» Given problem 1:
Transcribe all of the text block and nothing else.

» Text block:
HC Deb 30 June 1994 vol 245 cc685-7W
Mr. Llew Smith

To ask the Secretary of State for the Environment if he will set out the outcome of the Paris Commission meeting on sea pollution held in Karlskrona, Sweden, indicating the decisions taken and the United Kingdom position in each instance.

Mr. Atkins

The annual joint meeting of the commissions established by the 1972 Oslo convention for the prevention of marine pollution by dumping from ships and aircraft and the 1974 Paris convention for the prevention of marine pollution from land-based sources took place in Karlskrona from 13 to 17 June. The commissions consist of representatives of the contracting parties, which are the littoral states of the north-east Atlantic and the European Community.

The commissions reviewed progress in implementing the conventions and in bringing into force the 1992 convention on the protection of the marine environment of the north-east Atlantic, and took a number of decisions about their future internal organisations. They adopted the following decisions and recommendations under the conventions—decisions bind those contracting parties that accept them; recommendations have no binding force.

» Given problem 2:
Set down, exactly as written, only the lines starting with the one that holds "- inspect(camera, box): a" and ending with the one that holds "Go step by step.". Format them as a two-column Markdown table, Order for the number and Words for the line, without blank lines.

» Source excerpt:
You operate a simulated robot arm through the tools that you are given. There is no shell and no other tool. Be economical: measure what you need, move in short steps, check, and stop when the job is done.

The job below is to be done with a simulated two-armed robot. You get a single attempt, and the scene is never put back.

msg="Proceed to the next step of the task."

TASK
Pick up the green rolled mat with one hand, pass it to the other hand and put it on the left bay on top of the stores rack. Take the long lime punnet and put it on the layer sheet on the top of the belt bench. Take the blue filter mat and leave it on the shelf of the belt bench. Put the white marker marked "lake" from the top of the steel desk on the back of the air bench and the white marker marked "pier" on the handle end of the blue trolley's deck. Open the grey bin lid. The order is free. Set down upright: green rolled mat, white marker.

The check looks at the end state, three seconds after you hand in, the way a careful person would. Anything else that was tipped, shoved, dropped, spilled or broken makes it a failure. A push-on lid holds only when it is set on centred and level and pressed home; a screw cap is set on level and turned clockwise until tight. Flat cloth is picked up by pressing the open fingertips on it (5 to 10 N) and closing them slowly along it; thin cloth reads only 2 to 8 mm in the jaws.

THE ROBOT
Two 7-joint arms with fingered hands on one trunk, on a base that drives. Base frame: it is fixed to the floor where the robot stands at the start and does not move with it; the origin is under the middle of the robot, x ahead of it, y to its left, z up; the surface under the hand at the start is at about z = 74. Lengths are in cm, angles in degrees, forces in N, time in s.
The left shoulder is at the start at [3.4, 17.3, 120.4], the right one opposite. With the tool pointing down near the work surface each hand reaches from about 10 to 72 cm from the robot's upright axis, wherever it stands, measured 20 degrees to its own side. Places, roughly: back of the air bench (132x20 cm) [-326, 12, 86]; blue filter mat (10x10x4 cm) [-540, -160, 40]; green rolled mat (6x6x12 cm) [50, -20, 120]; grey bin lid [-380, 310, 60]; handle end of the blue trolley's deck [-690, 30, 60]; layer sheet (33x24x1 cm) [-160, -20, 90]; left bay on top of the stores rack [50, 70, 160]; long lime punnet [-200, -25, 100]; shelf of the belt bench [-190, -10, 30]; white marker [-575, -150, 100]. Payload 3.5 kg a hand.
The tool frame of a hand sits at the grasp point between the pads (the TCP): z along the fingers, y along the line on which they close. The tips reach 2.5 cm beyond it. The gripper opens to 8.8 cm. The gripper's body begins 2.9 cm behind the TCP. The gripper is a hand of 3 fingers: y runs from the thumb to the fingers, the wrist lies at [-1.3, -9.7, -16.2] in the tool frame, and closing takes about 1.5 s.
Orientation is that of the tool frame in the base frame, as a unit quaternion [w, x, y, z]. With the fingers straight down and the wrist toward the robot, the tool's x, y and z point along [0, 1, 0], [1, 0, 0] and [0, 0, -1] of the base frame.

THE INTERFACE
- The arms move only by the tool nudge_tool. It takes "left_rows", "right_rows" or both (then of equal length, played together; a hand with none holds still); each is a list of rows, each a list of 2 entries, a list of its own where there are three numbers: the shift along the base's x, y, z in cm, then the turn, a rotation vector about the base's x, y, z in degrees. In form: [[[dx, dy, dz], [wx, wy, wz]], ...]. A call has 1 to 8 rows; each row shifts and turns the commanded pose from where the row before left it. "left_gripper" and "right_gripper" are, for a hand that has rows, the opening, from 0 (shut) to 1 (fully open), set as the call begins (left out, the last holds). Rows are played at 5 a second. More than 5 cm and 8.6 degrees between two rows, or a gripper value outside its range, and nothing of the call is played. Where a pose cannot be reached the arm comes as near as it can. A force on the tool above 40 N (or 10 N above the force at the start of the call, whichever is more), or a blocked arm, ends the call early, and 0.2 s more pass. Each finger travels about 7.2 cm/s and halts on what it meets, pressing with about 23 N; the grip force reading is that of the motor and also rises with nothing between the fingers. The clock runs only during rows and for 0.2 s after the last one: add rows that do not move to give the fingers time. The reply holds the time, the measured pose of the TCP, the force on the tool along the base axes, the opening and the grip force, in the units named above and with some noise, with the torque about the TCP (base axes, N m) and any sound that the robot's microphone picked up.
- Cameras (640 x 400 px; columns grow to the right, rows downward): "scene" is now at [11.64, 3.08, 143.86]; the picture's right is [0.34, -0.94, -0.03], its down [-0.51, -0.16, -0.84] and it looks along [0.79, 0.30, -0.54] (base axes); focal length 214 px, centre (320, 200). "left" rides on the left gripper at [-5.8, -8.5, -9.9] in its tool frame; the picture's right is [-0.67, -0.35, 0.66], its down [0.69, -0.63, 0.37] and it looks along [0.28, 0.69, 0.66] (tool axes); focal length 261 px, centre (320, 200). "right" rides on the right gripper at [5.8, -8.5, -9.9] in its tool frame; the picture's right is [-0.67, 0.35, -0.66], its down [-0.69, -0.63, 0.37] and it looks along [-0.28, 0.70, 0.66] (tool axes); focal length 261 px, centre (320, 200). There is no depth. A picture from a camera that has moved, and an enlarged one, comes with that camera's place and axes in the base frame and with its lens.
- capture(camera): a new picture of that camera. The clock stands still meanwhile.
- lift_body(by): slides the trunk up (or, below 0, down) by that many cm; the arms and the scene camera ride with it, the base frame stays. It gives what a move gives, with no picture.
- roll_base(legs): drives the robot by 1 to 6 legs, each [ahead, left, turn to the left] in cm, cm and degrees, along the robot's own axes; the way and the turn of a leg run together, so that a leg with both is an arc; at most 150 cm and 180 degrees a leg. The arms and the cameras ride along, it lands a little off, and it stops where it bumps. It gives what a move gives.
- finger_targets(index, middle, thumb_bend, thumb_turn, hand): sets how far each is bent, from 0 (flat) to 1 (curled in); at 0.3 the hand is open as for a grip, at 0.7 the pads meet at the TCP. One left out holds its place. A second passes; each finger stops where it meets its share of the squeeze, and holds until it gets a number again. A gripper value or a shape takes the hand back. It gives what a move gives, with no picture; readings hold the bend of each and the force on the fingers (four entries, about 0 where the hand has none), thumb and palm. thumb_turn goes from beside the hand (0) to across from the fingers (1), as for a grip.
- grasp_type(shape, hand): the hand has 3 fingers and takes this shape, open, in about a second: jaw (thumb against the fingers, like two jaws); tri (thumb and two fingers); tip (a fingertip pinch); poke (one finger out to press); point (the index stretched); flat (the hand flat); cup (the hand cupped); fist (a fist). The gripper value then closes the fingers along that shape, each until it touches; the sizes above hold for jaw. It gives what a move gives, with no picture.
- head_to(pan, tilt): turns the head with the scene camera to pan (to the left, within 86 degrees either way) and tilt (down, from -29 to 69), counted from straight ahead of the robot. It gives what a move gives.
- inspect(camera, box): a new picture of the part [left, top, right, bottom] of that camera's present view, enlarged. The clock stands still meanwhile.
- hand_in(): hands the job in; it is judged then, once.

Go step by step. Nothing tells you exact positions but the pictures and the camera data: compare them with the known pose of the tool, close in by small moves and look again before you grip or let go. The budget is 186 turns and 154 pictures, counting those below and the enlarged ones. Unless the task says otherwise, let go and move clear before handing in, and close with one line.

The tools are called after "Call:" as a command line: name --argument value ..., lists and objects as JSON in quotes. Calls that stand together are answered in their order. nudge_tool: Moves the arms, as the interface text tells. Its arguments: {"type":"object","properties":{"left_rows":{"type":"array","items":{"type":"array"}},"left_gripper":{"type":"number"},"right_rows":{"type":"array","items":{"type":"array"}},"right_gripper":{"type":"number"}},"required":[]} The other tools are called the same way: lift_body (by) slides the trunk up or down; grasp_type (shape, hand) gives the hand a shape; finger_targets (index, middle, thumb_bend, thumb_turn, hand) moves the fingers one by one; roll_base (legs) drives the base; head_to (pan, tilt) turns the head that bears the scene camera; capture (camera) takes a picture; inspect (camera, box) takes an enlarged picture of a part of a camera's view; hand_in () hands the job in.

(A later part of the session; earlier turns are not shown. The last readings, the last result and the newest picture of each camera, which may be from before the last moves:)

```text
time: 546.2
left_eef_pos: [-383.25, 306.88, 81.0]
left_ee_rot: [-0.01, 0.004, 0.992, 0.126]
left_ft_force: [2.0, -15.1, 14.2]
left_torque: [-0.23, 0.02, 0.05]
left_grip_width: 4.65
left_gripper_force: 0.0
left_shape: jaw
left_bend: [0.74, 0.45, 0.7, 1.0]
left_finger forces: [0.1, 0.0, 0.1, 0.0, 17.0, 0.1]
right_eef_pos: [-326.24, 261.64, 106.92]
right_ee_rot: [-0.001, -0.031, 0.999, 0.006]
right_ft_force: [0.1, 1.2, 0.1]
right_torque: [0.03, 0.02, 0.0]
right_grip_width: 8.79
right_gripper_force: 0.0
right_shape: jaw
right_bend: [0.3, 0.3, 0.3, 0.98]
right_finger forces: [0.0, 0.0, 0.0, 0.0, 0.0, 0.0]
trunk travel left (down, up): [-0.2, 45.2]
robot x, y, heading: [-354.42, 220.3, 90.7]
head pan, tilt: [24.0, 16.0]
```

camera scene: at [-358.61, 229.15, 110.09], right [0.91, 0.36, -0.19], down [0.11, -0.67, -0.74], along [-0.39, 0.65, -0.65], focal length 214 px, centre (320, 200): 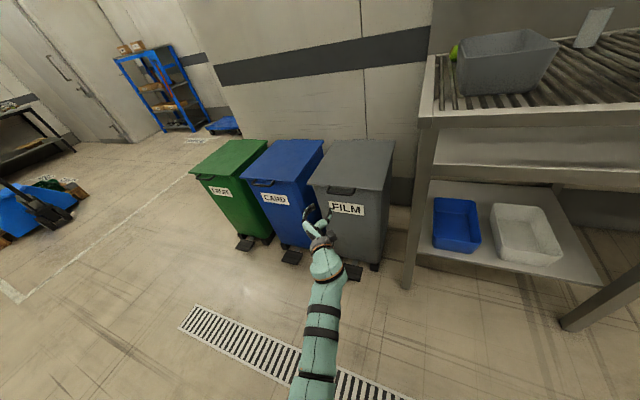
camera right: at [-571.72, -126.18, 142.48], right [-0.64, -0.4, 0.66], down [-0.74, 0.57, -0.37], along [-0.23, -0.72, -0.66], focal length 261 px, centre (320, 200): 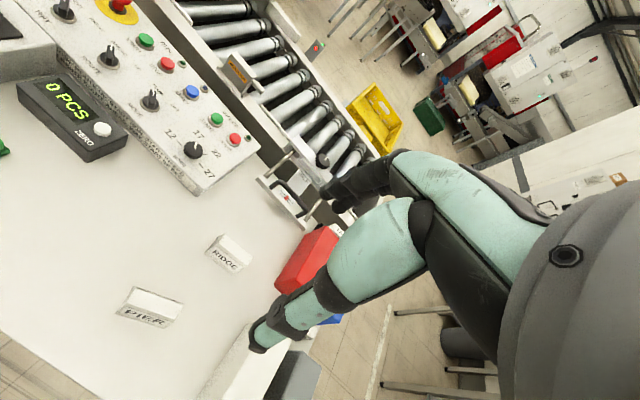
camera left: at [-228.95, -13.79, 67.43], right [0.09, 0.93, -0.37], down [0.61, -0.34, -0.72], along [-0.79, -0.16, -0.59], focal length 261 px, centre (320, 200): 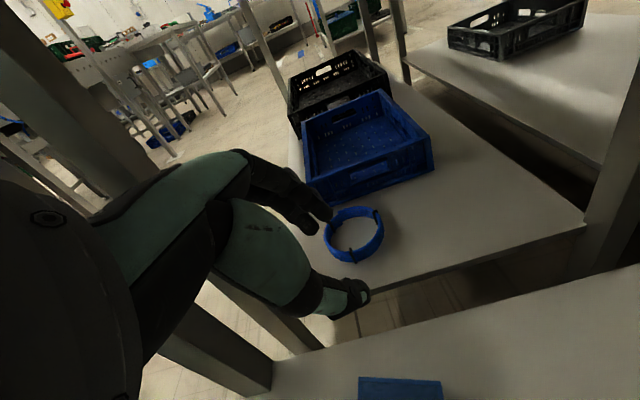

» Full output 1:
HC Deb 30 June 1994 vol 245 cc685-7W
Mr. Llew Smith

To ask the Secretary of State for the Environment if he will set out the outcome of the Paris Commission meeting on sea pollution held in Karlskrona, Sweden, indicating the decisions taken and the United Kingdom position in each instance.

Mr. Atkins

The annual joint meeting of the commissions established by the 1972 Oslo convention for the prevention of marine pollution by dumping from ships and aircraft and the 1974 Paris convention for the prevention of marine pollution from land-based sources took place in Karlskrona from 13 to 17 June. The commissions consist of representatives of the contracting parties, which are the littoral states of the north-east Atlantic and the European Community.

The commissions reviewed progress in implementing the conventions and in bringing into force the 1992 convention on the protection of the marine environment of the north-east Atlantic, and took a number of decisions about their future internal organisations. They adopted the following decisions and recommendations under the conventions—decisions bind those contracting parties that accept them; recommendations have no binding force.

» Full output 2:
| Order | Words |
|---|---|
| 1 | - inspect(camera, box): a new picture of the part [left, top, right, bottom] of that camera's present view, enlarged. The clock stands still meanwhile. |
| 2 | - hand_in(): hands the job in; it is judged then, once. |
| 3 | Go step by step. Nothing tells you exact positions but the pictures and the camera data: compare them with the known pose of the tool, close in by small moves and look again before you grip or let go. The budget is 186 turns and 154 pictures, counting those below and the enlarged ones. Unless the task says otherwise, let go and move clear before handing in, and close with one line. |